= Supplied passage =
Like, your grammar’s amazing: research defends misunderstood word

Humanities

- Stephanie Harrington

UVic linguist Alex D’Arcy likes "like" a lot. Photo: Dec. 14, 2016 by Tim Cleves.

“I almost felt like I was cheated because I just like know how I’d act.”

University of Victoria linguist Alex D’Arcy wouldn’t be surprised if you thought that sentence was spoken in present day. The quote, however, came from a woman born in 1865, one of the earliest audio recordings of “like” used in this way.

Like, one of English’s most versatile words

D’Arcy, director of UVic’s Sociolinguistics Research Lab in the Faculty of Humanities, wants you to know “like,” a word most often associated with valley girls, surfers and teenagers, is one of English’s most exceptional and versatile words. And its varying uses stretch back hundreds of years.

“The word ‘like’ has a superpower; it’s able to do almost every job in the English language,” she says. “I can’t think of another word that behaves in that way. No other word has that flexibility.”

Alex D'Arcy's new book as a Jeopardy gameshow quiz clue March 26, 2018
D'Arcy and her new book were a clue in the linguistics category on iconic TV game show Jeopardy in March 2018. Image: Twitter/CHEK.

D’Arcy’s research, published in the first-ever book dedicated to the word, called Discourse Pragmatic Variation in Context: 800 Years of Like, traces its history in the English language from the 12th century to present day. Her research has been quoted in The Atlantic, to help explain a tweet from US President Donald Trump, and by the CBC. In March, D’Arcy’s name appeared as a clue on an episode of the famed TV quiz show, Jeopardy!

Like, know what I mean?

Contrary to the belief that “like” can be thrown anywhere in a sentence, D’Arcy’s work proves the word has rhyme and reason.

“Everybody uses ‘like,’” she says. “People assume you’re being vacuous and inarticulate when you use ‘like’ but using it actually demonstrates a complex understanding of English grammar.”

Some of the word’s uses are unremarkable—“like” has been a verb, adjective, noun, preposition and conjunction since Old English (think Beowolf) or Middle English (Geoffrey Chaucer’s The Canterbury Tales) times. Much of her work focuses on two controversial and misunderstood functions of “like,” what linguists call a discourse marker and a pragmatic particle.

= Stated problem =
Could you quote the supplied passage from "University of Victoria" up to and including "hundreds of years."?

= Dataset excerpt =
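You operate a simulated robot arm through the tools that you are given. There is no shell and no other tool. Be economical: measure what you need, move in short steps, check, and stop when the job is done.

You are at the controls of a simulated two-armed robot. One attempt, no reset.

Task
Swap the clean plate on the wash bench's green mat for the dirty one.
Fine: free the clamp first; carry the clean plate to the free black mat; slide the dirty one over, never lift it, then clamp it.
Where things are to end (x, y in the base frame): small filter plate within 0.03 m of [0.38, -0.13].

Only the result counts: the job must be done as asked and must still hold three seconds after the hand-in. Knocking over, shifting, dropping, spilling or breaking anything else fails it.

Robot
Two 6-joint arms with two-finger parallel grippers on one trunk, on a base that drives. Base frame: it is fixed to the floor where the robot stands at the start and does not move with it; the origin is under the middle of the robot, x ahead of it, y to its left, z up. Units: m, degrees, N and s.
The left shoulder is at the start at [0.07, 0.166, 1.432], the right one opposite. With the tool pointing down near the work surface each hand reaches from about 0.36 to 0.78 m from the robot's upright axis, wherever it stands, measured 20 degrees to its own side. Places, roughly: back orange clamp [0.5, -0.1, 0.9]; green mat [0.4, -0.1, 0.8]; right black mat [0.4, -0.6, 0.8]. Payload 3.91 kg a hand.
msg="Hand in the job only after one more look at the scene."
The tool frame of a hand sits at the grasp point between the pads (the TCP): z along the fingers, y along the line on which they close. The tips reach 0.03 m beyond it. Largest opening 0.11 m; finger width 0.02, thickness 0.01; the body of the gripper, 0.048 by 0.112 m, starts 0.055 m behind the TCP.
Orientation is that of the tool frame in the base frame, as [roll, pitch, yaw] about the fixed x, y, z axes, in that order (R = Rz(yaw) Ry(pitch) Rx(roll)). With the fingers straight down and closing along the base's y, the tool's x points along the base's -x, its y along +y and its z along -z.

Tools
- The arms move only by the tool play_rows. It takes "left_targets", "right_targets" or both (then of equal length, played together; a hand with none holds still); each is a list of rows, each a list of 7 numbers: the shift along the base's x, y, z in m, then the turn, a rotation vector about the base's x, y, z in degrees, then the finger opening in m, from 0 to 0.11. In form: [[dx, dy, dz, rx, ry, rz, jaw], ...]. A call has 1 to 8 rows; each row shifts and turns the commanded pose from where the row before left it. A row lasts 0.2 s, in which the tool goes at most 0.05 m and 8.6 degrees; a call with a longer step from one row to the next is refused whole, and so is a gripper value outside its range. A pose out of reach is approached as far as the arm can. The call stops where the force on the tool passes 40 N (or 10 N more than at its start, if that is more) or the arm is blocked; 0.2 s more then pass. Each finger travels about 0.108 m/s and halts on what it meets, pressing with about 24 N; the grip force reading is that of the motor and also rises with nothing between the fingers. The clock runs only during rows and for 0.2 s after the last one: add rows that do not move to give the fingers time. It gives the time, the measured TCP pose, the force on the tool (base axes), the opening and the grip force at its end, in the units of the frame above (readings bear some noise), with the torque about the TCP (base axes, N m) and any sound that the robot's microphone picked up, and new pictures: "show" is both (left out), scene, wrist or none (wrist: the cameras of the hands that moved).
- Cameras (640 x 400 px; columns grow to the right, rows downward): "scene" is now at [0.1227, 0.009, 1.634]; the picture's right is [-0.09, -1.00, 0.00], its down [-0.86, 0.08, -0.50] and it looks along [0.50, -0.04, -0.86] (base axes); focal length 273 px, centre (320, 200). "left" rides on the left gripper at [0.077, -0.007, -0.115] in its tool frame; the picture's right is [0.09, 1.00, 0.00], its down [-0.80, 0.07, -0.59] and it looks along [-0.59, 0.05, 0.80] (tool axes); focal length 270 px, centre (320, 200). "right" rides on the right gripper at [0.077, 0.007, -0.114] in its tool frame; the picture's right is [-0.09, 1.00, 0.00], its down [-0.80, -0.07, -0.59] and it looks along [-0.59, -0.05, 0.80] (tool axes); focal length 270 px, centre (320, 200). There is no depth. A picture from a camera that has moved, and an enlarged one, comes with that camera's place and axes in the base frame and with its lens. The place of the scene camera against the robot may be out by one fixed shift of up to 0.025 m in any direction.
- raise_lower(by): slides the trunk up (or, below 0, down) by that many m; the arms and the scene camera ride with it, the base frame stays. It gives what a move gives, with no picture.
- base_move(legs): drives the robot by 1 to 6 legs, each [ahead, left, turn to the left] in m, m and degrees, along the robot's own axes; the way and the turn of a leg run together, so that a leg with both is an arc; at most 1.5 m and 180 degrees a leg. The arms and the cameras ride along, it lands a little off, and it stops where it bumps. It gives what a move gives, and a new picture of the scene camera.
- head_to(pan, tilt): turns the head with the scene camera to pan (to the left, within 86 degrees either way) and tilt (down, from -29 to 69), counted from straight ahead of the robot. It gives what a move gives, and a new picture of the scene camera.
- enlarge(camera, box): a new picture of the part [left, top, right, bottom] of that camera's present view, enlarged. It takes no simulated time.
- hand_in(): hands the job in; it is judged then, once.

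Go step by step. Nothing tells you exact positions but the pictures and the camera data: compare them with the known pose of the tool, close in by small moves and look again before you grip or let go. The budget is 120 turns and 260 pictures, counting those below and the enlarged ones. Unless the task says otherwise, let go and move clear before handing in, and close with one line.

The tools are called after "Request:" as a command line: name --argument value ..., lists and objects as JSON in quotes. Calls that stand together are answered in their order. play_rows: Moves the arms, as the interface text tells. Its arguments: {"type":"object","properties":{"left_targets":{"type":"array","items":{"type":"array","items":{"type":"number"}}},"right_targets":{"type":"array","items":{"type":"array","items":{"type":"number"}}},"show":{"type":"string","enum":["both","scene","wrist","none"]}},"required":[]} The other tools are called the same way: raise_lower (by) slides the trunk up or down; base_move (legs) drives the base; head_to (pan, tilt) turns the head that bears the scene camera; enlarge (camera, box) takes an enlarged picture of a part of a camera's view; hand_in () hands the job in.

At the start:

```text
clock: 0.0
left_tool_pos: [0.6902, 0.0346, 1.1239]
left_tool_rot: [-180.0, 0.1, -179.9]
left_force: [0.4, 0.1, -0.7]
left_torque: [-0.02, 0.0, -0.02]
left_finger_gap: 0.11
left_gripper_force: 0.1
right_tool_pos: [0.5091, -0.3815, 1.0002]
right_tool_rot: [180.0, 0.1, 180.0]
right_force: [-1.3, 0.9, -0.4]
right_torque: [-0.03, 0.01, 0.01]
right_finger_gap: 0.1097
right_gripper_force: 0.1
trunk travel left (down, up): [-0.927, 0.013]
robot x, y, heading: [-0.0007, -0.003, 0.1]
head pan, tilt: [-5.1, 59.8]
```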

= Response to the task =
University of Victoria linguist Alex D’Arcy wouldn’t be surprised if you thought that sentence was spoken in present day. The quote, however, came from a woman born in 1865, one of the earliest audio recordings of “like” used in this way.

Like, one of English’s most versatile words

D’Arcy, director of UVic’s Sociolinguistics Research Lab in the Faculty of Humanities, wants you to know “like,” a word most often associated with valley girls, surfers and teenagers, is one of English’s most exceptional and versatile words. And its varying uses stretch back hundreds of years.